> **DOCUMENT PASSAGE**

La situazione, per usare un eufemismo, è un dannato casino.

La piazza che si apre davanti all’Hotel de Ville (il municipio) della città di Parigi straborda di folla. Dentro, la tensione è una cappa di piombo che incombe su tutti i presenti. Jules Favre, Jules Ferry, Jules Simon (detti “i tre Jules”) e gli altri 24 deputati repubblicani camminano avanti e indietro, parlottano, attendono. Hanno l’aria a metà tra l’incredulo e il timoroso di chi ha appena vinto alla lotteria, e ancora non sa se la somma verrà o meno accreditata. Un gruppo di deputati conservatori, appena arrivati, sono l’immagine stessa della costernazione. Anche con le finestre chiuse, l’urlo della folla è a tratti assordante. Tutta colpa di un avvocato di 32 anni, bassetto e con un occhio di vetro. Lo stesso che ora è su un terrazzo dell’Hotel de Ville ad arringarla, quella folla. A guadagnare tempo.

Sono passate poco più di ventiquattro ore dalla notizia.

La Francia è in guerra ormai da un mese. Una guerra che rischia di finire presto, se già non è finita. L’imperatore è stato fatto prigioniero.

Una guerra che rischia di finire molto male. Una serie di sconfitte devastanti, in quel mese di guerra. I nemici, i prussiani, hanno manovrato e combattuto e si sono fatti massacrare e hanno massacrato. Gli eserciti imperiali si sono solo fatti massacrare.

> **TASKS TO COMPLETE**
**A.** Give the stretch of the document passage that starts with "La Francia è" and ends with "solo fatti massacrare.", unchanged.
**B.** Go on with the document passage that begins "La situazione, per" from its last line.

> **COLLECTED MATERIAL**
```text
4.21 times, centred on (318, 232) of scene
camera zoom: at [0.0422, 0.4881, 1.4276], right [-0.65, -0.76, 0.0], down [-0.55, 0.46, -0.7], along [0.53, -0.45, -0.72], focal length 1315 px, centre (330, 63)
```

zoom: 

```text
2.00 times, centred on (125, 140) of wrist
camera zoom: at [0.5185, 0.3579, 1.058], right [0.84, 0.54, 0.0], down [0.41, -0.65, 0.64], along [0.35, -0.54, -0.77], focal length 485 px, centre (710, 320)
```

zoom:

> **WRITTEN RESPONSES**
**A.**
La Francia è in guerra ormai da un mese. Una guerra che rischia di finire presto, se già non è finita. L’imperatore è stato fatto prigioniero.

Una guerra che rischia di finire molto male. Una serie di sconfitte devastanti, in quel mese di guerra. I nemici, i prussiani, hanno manovrato e combattuto e si sono fatti massacrare e hanno massacrato. Gli eserciti imperiali si sono solo fatti massacrare.

**B.**
Prigioniero con 104.000 soldati francesi e 419 cannoni. Centoquattromila. Provate a immaginarlo. Il doppio di Longchamp.

Il capo del governo imperiale a Parigi è il visconte di Palikao. Sua eccellenza il maresciallo di Francia Charles Cousin-Montauban, visconte di Palikao. Ogni imperatore ha i marescialli che si merita. Napoleone il Grande, il primo, ne aveva nominati pochi, e non completamente stupidi. Napoleone il Piccolo, ne ha nominati un’infinità. Palikao è uno di loro. Per inquadrare il personaggio basta dire che il suo titolo nobiliare, Palikao appunto, è l’incerta trascrizione del nome di un villaggio in estremo oriente, nel quale il valido Cousin-Montauban ha fatto eroicamente strage di miliziani cinesi durante una delle tante guerre dell’oppio.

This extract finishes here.